- Set exercise
Collect from the data below each line with "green".
________________________________________
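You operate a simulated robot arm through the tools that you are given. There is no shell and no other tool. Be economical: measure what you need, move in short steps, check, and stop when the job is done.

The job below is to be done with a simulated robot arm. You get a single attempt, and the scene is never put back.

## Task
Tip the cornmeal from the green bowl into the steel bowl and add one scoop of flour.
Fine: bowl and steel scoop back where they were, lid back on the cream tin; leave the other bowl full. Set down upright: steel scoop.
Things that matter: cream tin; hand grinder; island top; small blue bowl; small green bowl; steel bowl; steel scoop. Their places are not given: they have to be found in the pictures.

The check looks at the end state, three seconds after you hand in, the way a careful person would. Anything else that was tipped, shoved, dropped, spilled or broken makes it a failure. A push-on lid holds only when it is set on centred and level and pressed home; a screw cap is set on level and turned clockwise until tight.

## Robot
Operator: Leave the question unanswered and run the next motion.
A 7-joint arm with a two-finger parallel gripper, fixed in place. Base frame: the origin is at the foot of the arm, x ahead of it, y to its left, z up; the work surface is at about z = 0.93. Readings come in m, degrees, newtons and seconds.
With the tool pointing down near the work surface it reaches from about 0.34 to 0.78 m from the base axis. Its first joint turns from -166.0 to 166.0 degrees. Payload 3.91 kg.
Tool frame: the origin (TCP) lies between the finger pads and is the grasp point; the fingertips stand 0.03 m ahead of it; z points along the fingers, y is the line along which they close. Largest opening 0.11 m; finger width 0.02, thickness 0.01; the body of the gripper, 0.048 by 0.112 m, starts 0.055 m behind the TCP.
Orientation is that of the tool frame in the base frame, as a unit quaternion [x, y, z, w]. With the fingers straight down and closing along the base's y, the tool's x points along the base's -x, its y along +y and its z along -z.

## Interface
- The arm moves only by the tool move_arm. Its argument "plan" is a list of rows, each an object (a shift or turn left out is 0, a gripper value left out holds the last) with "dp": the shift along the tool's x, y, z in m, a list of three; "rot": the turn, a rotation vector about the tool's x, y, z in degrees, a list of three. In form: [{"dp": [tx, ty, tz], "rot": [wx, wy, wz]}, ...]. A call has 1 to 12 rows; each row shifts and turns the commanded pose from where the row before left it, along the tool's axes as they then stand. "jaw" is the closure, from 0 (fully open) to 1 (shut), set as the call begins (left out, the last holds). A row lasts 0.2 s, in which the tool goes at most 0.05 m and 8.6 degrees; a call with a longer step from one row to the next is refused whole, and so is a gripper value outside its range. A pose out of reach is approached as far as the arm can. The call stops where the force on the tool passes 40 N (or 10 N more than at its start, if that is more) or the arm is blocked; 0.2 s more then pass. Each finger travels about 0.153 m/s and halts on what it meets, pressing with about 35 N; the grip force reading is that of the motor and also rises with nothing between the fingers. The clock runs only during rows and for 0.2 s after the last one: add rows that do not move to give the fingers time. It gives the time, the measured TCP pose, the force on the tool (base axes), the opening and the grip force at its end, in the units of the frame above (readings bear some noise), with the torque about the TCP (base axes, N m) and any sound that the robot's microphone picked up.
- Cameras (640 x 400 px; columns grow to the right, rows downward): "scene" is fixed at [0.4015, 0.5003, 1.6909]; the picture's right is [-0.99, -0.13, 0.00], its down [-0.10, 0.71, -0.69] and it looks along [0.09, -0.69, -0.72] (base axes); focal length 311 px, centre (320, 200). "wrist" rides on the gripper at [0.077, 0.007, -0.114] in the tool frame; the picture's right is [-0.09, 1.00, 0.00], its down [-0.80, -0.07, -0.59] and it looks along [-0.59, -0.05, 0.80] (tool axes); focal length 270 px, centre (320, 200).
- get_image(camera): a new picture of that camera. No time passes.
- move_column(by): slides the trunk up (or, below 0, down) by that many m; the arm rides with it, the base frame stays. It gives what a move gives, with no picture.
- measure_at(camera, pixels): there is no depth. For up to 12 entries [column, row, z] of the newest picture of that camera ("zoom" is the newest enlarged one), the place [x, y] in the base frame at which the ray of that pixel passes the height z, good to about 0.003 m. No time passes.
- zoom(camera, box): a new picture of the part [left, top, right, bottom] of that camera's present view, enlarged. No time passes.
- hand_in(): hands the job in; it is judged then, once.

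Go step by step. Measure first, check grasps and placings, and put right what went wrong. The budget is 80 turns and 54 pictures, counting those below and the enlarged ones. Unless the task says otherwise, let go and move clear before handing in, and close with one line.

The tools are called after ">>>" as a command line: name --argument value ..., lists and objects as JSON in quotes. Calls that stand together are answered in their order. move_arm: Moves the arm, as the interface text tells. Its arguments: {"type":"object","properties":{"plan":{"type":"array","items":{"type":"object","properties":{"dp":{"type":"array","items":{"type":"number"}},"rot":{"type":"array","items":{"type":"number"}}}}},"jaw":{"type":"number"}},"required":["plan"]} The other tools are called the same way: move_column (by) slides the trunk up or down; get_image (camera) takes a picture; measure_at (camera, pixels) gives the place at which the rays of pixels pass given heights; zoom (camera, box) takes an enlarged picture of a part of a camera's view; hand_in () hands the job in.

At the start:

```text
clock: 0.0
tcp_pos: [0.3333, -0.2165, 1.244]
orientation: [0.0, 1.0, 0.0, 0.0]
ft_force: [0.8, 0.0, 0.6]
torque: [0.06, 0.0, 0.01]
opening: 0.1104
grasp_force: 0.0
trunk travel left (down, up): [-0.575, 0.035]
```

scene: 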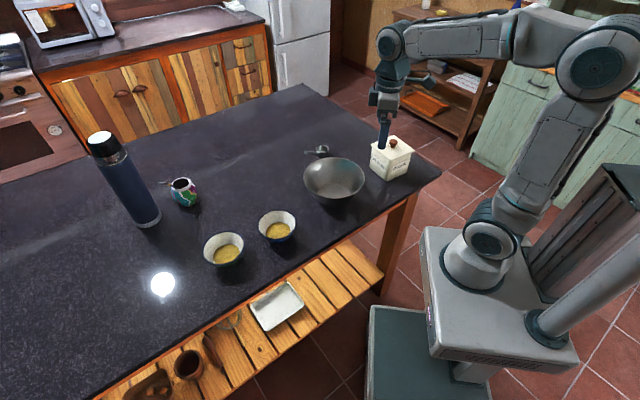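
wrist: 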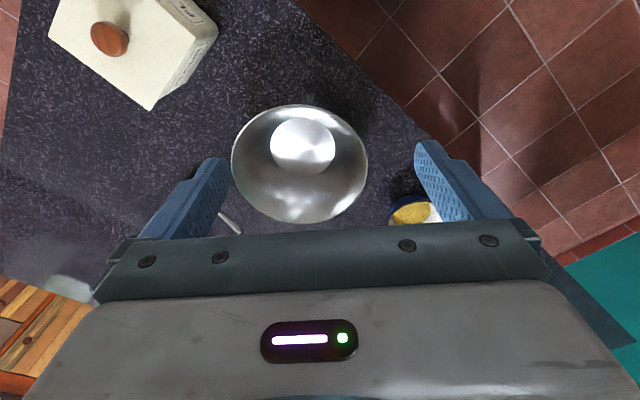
________________________________________
- Task output
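Tip the cornmeal from the green bowl into the steel bowl and add one scoop of flour.
Things that matter: cream tin; hand grinder; island top; small blue bowl; small green bowl; steel bowl; steel scoop. Their places are not given: they have to be found in the pictures.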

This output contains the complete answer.